-- START --

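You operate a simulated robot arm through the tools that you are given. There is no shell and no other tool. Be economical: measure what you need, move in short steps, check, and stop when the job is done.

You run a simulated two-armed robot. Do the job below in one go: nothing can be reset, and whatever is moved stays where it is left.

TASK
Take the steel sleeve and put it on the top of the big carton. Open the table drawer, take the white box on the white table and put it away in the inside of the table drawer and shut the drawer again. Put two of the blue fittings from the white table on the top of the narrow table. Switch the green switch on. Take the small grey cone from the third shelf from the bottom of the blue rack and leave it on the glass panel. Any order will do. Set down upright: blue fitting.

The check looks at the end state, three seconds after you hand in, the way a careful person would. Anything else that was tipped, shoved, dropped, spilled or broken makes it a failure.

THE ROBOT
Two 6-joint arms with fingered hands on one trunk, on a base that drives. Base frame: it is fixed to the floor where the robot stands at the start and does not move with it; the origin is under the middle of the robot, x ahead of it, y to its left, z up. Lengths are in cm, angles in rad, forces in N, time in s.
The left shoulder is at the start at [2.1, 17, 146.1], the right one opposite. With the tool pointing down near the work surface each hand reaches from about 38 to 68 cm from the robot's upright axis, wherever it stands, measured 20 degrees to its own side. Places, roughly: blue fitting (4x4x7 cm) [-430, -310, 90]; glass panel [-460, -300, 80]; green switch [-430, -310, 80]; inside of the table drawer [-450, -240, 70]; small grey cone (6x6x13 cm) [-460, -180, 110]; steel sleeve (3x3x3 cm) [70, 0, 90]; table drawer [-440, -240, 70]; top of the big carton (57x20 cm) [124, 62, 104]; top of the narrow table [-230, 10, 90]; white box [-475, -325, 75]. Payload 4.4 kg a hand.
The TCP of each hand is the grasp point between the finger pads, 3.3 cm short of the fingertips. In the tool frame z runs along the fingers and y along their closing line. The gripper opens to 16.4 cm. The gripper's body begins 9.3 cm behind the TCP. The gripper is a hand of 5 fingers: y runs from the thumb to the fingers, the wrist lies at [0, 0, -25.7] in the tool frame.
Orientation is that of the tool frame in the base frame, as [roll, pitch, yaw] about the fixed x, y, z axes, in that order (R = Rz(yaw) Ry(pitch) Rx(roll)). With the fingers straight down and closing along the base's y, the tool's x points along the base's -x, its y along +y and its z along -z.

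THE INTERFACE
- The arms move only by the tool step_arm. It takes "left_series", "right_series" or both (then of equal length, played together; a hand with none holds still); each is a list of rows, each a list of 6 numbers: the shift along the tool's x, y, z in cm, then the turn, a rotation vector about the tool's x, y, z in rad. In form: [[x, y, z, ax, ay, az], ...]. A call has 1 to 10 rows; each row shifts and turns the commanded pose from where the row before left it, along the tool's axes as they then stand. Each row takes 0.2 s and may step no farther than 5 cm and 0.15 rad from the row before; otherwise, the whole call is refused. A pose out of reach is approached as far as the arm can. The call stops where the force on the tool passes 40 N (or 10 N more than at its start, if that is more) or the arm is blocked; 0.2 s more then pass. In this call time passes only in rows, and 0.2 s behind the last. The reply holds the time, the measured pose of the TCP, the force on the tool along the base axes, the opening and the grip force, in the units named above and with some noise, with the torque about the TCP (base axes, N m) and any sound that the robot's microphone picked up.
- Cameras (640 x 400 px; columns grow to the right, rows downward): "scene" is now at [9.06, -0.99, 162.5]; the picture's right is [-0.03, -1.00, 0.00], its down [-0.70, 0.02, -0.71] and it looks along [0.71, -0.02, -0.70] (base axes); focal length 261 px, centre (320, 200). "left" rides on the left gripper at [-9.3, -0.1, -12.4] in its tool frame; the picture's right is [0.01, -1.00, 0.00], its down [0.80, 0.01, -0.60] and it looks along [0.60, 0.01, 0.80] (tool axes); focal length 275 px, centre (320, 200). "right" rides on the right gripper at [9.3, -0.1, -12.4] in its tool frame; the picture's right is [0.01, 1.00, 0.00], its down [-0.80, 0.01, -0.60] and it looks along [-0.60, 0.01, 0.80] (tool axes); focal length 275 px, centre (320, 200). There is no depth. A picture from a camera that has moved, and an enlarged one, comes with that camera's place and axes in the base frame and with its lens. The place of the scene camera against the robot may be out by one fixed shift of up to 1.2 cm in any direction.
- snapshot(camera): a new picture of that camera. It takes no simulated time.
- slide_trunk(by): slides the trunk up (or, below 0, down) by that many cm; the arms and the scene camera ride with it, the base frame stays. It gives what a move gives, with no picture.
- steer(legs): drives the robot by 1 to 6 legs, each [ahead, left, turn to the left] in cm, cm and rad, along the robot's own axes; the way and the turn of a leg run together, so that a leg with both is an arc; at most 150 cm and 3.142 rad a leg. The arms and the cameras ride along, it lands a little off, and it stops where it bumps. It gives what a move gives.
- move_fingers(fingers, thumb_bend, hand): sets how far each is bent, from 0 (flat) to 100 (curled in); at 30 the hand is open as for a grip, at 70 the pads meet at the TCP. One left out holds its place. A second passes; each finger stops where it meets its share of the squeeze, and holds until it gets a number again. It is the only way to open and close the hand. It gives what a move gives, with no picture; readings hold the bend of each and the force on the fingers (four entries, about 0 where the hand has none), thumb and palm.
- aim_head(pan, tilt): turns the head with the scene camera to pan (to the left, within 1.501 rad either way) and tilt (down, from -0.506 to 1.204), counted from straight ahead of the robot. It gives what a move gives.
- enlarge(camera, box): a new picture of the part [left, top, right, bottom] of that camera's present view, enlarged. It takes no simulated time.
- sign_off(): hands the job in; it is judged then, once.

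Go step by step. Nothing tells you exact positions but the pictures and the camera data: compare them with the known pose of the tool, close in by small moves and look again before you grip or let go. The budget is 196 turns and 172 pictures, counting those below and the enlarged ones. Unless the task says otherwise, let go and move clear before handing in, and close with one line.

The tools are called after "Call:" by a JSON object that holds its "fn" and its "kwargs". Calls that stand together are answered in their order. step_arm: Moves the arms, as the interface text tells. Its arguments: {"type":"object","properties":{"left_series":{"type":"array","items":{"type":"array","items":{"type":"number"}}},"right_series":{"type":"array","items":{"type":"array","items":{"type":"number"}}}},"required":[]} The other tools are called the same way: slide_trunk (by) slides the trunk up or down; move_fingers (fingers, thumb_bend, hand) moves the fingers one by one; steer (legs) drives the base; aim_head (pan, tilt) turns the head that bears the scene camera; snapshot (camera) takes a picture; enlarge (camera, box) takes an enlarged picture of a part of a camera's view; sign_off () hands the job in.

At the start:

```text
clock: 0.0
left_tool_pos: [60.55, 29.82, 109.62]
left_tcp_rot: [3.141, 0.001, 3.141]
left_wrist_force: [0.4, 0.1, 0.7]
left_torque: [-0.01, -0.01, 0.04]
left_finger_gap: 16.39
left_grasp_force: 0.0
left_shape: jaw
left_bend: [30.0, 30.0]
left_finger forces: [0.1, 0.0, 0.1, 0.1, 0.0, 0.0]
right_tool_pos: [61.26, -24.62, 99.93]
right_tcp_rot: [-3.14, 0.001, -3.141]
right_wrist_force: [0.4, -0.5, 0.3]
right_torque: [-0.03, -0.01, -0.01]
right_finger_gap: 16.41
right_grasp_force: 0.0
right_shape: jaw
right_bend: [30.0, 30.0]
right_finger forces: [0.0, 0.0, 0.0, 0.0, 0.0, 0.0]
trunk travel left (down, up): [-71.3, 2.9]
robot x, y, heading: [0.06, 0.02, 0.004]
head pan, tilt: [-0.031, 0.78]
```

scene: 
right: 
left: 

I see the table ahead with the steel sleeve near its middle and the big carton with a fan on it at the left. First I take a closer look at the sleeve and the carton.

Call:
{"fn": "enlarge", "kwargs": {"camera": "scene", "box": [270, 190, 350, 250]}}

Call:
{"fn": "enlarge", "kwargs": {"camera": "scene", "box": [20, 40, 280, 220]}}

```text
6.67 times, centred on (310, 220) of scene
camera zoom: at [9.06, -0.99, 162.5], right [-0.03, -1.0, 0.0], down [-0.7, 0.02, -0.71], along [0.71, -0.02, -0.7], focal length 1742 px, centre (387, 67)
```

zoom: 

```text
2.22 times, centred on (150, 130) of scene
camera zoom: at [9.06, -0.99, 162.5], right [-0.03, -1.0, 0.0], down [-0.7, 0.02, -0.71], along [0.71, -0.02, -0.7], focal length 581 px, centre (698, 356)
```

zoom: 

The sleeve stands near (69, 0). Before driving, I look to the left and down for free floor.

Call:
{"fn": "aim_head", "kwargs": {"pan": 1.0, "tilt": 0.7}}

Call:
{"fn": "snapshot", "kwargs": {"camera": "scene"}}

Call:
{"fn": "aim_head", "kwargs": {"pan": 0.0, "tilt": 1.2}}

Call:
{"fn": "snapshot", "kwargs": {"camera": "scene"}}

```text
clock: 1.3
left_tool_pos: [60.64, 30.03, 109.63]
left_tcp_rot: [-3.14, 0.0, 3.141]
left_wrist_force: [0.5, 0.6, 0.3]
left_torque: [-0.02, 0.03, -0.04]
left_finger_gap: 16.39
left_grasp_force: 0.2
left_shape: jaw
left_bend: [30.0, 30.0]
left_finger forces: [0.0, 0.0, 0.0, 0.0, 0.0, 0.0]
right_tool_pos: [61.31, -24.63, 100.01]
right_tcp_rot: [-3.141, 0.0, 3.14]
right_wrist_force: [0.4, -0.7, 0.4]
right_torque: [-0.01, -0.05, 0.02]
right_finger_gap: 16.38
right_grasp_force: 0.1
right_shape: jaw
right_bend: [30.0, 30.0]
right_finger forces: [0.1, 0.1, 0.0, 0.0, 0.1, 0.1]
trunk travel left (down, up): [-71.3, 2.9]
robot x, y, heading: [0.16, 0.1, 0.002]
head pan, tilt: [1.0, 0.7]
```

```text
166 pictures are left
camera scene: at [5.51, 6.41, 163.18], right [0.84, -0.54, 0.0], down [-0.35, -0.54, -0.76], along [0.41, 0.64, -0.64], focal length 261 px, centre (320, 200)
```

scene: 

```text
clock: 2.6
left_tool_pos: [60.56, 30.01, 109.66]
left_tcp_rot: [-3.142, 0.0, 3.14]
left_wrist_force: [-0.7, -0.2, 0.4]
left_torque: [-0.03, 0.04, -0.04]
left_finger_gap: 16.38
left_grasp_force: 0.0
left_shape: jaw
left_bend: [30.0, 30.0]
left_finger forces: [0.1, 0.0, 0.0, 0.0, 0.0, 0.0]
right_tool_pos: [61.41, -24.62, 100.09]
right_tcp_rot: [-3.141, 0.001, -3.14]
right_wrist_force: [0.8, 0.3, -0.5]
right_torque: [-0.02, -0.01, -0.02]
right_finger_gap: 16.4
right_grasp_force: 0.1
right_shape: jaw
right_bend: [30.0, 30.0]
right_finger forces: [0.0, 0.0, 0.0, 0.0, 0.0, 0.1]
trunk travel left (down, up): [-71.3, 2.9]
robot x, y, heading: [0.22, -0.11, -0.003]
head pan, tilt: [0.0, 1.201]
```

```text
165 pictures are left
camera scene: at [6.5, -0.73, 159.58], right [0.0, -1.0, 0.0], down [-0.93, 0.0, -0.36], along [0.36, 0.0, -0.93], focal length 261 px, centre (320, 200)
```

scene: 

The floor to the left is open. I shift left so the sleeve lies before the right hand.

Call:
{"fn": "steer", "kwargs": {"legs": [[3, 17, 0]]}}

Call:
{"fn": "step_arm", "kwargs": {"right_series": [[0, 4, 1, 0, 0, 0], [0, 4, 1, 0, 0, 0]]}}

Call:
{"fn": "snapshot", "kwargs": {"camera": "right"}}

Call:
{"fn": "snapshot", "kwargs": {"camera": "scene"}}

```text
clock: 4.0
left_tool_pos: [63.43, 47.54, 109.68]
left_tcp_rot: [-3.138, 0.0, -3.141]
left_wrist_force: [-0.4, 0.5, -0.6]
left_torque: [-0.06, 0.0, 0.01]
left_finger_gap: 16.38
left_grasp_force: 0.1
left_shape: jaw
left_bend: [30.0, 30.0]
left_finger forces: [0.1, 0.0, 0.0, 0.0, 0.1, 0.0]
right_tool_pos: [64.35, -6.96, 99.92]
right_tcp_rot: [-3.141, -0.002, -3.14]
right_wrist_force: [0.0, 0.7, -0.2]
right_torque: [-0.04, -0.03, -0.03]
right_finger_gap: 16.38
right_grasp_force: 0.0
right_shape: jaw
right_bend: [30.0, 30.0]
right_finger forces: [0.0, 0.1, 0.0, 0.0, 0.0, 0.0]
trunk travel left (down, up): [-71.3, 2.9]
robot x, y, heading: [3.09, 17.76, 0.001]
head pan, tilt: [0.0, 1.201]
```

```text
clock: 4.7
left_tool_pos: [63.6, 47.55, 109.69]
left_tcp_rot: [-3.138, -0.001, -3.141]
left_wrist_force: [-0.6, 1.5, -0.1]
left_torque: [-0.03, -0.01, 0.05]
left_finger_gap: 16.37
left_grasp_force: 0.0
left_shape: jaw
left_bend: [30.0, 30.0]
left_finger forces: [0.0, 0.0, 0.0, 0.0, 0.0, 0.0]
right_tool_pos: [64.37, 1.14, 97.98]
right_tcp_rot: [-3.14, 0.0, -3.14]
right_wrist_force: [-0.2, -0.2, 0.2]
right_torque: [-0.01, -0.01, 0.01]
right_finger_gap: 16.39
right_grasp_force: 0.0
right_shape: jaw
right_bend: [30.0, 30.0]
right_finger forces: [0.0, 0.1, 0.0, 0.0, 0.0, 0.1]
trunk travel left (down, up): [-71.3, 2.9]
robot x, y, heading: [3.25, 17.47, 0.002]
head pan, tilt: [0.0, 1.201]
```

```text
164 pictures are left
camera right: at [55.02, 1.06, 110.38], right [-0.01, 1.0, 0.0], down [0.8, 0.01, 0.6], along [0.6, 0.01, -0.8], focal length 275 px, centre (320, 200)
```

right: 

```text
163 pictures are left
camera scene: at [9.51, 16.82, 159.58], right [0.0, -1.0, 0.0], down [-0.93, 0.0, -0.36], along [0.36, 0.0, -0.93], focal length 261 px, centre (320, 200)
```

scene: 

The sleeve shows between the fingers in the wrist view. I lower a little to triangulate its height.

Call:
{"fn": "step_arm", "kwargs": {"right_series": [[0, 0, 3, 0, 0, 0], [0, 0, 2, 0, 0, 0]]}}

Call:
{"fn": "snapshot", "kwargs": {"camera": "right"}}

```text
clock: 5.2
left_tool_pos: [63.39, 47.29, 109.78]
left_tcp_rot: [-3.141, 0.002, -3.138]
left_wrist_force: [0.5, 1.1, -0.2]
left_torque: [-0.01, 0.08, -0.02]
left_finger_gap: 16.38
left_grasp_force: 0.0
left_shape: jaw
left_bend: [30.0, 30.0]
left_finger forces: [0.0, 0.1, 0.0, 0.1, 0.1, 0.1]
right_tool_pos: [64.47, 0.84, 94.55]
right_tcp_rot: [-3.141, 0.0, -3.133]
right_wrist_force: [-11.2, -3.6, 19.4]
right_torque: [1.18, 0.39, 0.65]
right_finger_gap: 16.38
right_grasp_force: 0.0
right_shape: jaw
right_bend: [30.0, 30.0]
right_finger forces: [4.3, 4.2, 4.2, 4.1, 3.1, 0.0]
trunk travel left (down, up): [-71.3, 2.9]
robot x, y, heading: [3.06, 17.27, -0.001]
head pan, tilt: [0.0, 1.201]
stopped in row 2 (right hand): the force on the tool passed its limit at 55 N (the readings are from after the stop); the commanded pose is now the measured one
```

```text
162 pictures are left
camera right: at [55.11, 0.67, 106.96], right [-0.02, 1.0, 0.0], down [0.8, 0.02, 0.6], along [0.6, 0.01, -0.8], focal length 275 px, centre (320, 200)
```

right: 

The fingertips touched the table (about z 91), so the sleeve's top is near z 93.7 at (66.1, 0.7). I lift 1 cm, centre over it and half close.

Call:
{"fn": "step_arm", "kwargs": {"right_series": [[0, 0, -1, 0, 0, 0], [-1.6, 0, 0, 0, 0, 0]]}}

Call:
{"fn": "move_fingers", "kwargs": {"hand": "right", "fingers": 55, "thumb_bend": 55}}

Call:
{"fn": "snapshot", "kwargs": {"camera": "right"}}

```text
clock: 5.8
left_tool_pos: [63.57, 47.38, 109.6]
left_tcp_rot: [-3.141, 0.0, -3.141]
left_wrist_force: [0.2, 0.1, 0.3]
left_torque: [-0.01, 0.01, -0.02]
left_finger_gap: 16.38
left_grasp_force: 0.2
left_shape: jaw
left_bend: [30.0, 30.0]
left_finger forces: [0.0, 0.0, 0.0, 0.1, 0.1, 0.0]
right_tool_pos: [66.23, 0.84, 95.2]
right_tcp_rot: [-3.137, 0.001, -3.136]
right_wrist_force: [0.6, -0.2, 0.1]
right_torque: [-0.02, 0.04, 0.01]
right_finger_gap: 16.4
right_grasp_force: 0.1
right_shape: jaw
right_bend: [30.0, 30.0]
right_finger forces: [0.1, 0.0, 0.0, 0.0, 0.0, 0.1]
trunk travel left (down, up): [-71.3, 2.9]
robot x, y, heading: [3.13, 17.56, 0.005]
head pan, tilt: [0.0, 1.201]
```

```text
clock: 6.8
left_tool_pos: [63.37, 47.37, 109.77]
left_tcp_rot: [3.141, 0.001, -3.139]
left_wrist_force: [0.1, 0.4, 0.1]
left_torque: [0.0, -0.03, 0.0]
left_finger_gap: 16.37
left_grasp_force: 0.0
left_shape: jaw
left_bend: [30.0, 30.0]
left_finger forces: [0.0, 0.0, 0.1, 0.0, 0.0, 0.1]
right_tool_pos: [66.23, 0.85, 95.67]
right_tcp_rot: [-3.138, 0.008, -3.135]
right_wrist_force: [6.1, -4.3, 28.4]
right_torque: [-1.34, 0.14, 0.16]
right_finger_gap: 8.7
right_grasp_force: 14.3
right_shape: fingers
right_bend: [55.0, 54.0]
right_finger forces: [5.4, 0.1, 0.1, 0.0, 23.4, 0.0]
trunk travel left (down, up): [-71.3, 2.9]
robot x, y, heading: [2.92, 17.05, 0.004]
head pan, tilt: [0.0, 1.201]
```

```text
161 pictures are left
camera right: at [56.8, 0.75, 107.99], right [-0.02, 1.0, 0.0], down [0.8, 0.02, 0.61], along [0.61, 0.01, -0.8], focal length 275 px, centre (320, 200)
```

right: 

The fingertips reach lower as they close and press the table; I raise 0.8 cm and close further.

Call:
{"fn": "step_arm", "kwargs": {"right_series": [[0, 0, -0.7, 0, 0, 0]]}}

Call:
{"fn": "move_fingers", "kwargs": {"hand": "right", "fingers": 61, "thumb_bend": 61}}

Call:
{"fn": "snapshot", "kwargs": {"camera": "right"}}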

-- END --

GIVEN INSTRUCTION >>
Extract every line above containing the word "drives".

WRITTEN SOLUTION >>
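Two 6-joint arms with fingered hands on one trunk, on a base that drives. Base frame: it is fixed to the floor where the robot stands at the start and does not move with it; the origin is under the middle of the robot, x ahead of it, y to its left, z up. Lengths are in cm, angles in rad, forces in N, time in s.
- steer(legs): drives the robot by 1 to 6 legs, each [ahead, left, turn to the left] in cm, cm and rad, along the robot's own axes; the way and the turn of a leg run together, so that a leg with both is an arc; at most 150 cm and 3.142 rad a leg. The arms and the cameras ride along, it lands a little off, and it stops where it bumps. It gives what a move gives.
The tools are called after "Call:" by a JSON object that holds its "fn" and its "kwargs". Calls that stand together are answered in their order. step_arm: Moves the arms, as the interface text tells. Its arguments: {"type":"object","properties":{"left_series":{"type":"array","items":{"type":"array","items":{"type":"number"}}},"right_series":{"type":"array","items":{"type":"array","items":{"type":"number"}}}},"required":[]} The other tools are called the same way: slide_trunk (by) slides the trunk up or down; move_fingers (fingers, thumb_bend, hand) moves the fingers one by one; steer (legs) drives the base; aim_head (pan, tilt) turns the head that bears the scene camera; snapshot (camera) takes a picture; enlarge (camera, box) takes an enlarged picture of a part of a camera's view; sign_off () hands the job in.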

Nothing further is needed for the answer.